## Data provided:
***

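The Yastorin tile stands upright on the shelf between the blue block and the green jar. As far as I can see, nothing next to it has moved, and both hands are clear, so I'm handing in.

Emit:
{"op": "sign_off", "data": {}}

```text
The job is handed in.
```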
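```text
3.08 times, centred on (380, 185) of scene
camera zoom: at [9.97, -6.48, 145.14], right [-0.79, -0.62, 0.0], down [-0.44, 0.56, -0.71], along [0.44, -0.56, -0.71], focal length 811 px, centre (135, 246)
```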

***

## Text extract:
Tell us about the background of the society
Lamps was started in 1928 as a fundraising initiative for Tonbridge Juddians Rugby Club, but didn’t really form until 1949 when they did their first show. Originally, we only put one show on a year, but then moved it up to two in the late 80s and early 90s. I got involved ten years ago and have mostly been acting, singing or dancing. I’ve done set-painting, do all their graphic design artwork and have directed two shows myself. I then took over as chairman three and a half years ago.

What kind of productions do you put on?
We’re a solely musical society and we only ever put on musicals that are already in existence. We’ve done three variety shows in the last three years and try and ride on the back of what’s going on in the world at the moment; there’s a demand for comedy, musicals and shows that are a bit more risqué. For a relatively small theatre group, we like to try and push the boundaries as much as we can and do interesting things. We perform at a small theatre and have relatively minor budgets, which can be anywhere between £5,000 and £25,000.

How did the closure of the Royal Victoria Hall in Southborough earlier this year affect you?
We’ve performed at the RVH for 59 years, so that’s where we’ve been for two-thirds of our life. We had to cancel our spring show and are looking for an alternative venue with a similar price range and flexibility. We’re in negotiations with the EM Forster Theatre in Tonbridge to hopefully perform there – because we’re a Tonbridge-based society, it would be lovely to go back. At the moment we’re very much in limbo and hoping that either the RVH will reopen or an alternative space will come along.

Can you tell us more about what went wrong with the RVH?
I support the Friends of Royal Victoria Hall campaign and it’s our belief it’s been left to run down to the point where it’s now going to cost tens of thousands of pounds to repair instead of doing the running repairs as they need to. They’re holding the reins a little too tightly and I think they see it as a noose around their neck. It’s a lovely venue; it’s just a shame it has been dug into the ground.

Is LAMPS run professionally or voluntarily?
It’s solely run by volunteers. Sometimes it can be as low as 30, other times it’s as high as 100 members – it really depends on the type of show. The only people that get paid on a per-show basis are the directors, choreographers and musical directors, who usually get a nominal fee. We know they’re few and far between, so you have to provide a small financial incentive to certain areas. You can’t run everything on volunteers; it’s just not possible.

Where do you receive your funding?
Financially, we operate in two or three different ways. Principally, we’re self-funded, so a show we put on has to generate its own budget back. That money would then be put into the next show. We’ve had grants from the council and we won a cash award a few years ago. You might get £1,000 here, £1,000 there, but principally, we work on our own funding.

Does being so close to London affect the society at all?
It has a very real impact in that we can’t perform any shows on in London. There’s an amateur licensing agreement that any show being professionally performed in London can’t be performed within a 50-mile radius.

What measures do you take to appeal to a younger audience?
It’s always fairly mixed. We generally put family shows on, as most musicals tend to be written for family audiences anyway. We try and make sure shows are well-rounded wherever possible.

Has the recession had an impact on you?
People are still reeling from not having huge excesses in their pockets to go and see a show. It’s fine for a single person to go but when you’re talking about a family, they can easily splurge £50 and people don’t have that for an evening all the time. It’s tough and it really has impacted hugely.

Have you come up with ways to combat this problem?

***

## What to do:
1. Your answer is an exact quotation from the text extract: it starts at "How did the" and ends at "with the RVH?".
2. Carry the text extract on from its last sentence.

## Answers per task:
1.
How did the closure of the Royal Victoria Hall in Southborough earlier this year affect you?
We’ve performed at the RVH for 59 years, so that’s where we’ve been for two-thirds of our life. We had to cancel our spring show and are looking for an alternative venue with a similar price range and flexibility. We’re in negotiations with the EM Forster Theatre in Tonbridge to hopefully perform there – because we’re a Tonbridge-based society, it would be lovely to go back. At the moment we’re very much in limbo and hoping that either the RVH will reopen or an alternative space will come along.

Can you tell us more about what went wrong with the RVH?

2.
The reason we put on variety shows is purely fiscal-based. If we do a variety show, we don’t pay any rights and we don’t have to have an orchestra, so we reduce our costs. You also reduce rehearsal space because you might only rehearse once a week in a venue rather than three times. The first variety show we did came in somewhere in the region of £4,000 or £5,000 and it brought in a similar amount of profit, but that’s almost unheard-of and we were very lucky, so we’ll always bring the budget down accordingly if need be.

Can you elaborate on how you do that?
We’ve had to do analysis of budgets from the last five and ten years to see what shows are working. We plan accordingly and try and build up a programme for the next two years; if we see after a year that it’s not working, we readdress it. It’s an evolving catalogue.

Has Tunbridge Wells culture changed in recent years?
I’ve definitely seen an improvement in the diversity of the way Tunbridge Wells operates. There’s a wider variety of things people can go to and don’t have to pay for. That’s quite key; people have recognised there’s a value in social interaction above and beyond ticket costs. People are trading things rather than money. When people donate something – a performance or a piece of art – those who watch it are much more likely to be generous with what they give.

What are your most profitable shows?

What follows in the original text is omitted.